> WHAT THIS EXERCISE ASKS:
1. Cite the passage exactly. Begin with "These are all" and finish with "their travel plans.".
2. Could you carry on with the passage from where it ends?

# START OF PASSAGE

Nick Van Terheyden has some interesting speculation about the future of health care in a piece written for fast Company with the title Could The Future Of Health Care Mean No Waits In Hospitals?
He has some interesting ideas. In one scenario, a conversational user interface and SIRI-like assistants help doctors to focus on the patient rather than spending all their time taking notes. In another, empowered and self-monitoring patients begin to play a much more active role in the provision of their own health care. In the third scenario, distance care and automation make it possible for fewer and fewer patients ever to have to show up at the hospital.
These are all viable scenarios, although I’m not sure they go quite as far as they could. Eventually self-care and automation will make it possible to eliminate all but the most serious and complicated treatment scenarios. For most people, most of the time, a doctor will be about as relevant to their medical care as a travel agent is to their travel plans.

# END OF PASSAGE
# START OF MATERIAL PROVIDED

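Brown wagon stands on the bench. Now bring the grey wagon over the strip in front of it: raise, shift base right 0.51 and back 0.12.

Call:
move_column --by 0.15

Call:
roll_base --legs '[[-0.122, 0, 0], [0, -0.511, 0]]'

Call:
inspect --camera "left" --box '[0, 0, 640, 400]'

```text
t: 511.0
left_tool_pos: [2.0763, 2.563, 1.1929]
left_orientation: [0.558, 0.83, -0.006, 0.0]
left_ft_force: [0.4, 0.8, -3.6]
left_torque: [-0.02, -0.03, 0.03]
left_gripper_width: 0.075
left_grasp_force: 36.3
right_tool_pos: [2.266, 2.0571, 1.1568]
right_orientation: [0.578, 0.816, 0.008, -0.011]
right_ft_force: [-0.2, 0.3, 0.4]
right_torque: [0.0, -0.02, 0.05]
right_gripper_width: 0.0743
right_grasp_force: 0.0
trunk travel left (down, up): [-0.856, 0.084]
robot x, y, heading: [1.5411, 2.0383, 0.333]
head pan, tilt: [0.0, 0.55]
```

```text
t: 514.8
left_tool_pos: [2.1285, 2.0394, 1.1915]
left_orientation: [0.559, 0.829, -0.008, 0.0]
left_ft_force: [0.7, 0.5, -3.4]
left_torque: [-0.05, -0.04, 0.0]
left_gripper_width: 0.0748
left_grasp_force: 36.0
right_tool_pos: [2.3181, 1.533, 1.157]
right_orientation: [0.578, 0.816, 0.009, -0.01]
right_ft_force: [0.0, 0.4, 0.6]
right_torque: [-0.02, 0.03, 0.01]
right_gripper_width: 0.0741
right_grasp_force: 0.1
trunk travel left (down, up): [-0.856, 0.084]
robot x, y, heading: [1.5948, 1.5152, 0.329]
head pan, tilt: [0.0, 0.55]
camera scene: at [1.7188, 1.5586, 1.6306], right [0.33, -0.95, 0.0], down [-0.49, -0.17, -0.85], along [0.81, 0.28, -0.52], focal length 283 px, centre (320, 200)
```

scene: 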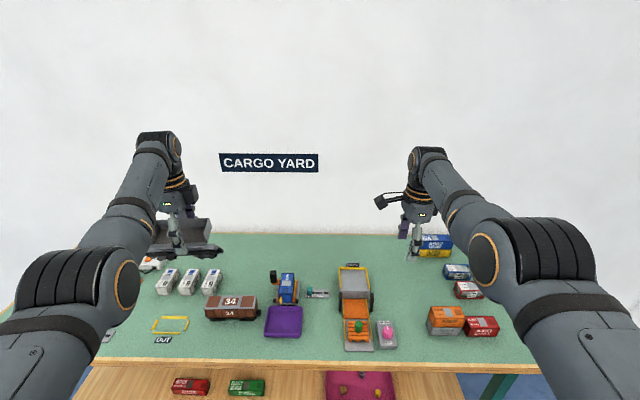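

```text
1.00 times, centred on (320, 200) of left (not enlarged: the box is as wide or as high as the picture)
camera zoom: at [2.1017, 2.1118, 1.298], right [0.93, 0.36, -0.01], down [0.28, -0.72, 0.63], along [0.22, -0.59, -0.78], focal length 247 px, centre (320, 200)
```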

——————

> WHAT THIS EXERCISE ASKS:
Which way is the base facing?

# END OF MATERIAL PROVIDED

> EXPECTED ANSWERS:
1.
These are all viable scenarios, although I’m not sure they go quite as far as they could. Eventually self-care and automation will make it possible to eliminate all but the most serious and complicated treatment scenarios. For most people, most of the time, a doctor will be about as relevant to their medical care as a travel agent is to their travel plans.

2.
For my younger readers, a “travel agent” is an individual who helps you plan a trip, who actually makes a number of the arrangements for you. A travel agent would get you booked on the right flight, get you into the the best hotel for your budget, and make sure that there was a rental car waiting for you when you arrived at your destination. These days we tend to think of these as tasks that we do for ourselves. In fact, we still use a mediator often as not, but it is usually a set of web tools rather than a human agent. We only have to deal with a human being when things get particularly complicated.
A new generation of technology came along and pushed travel agents out of the loop. Before long, that’s how it will be with doctors. When online systems can assess and diagnose symptoms more reliably than most doctors can, they will. The primary venue for medical care will once again become the home. We will look on the days of driving across town and sitting around a crowded waiting room as a curiosity from the past, one that we will have no desire to bring back.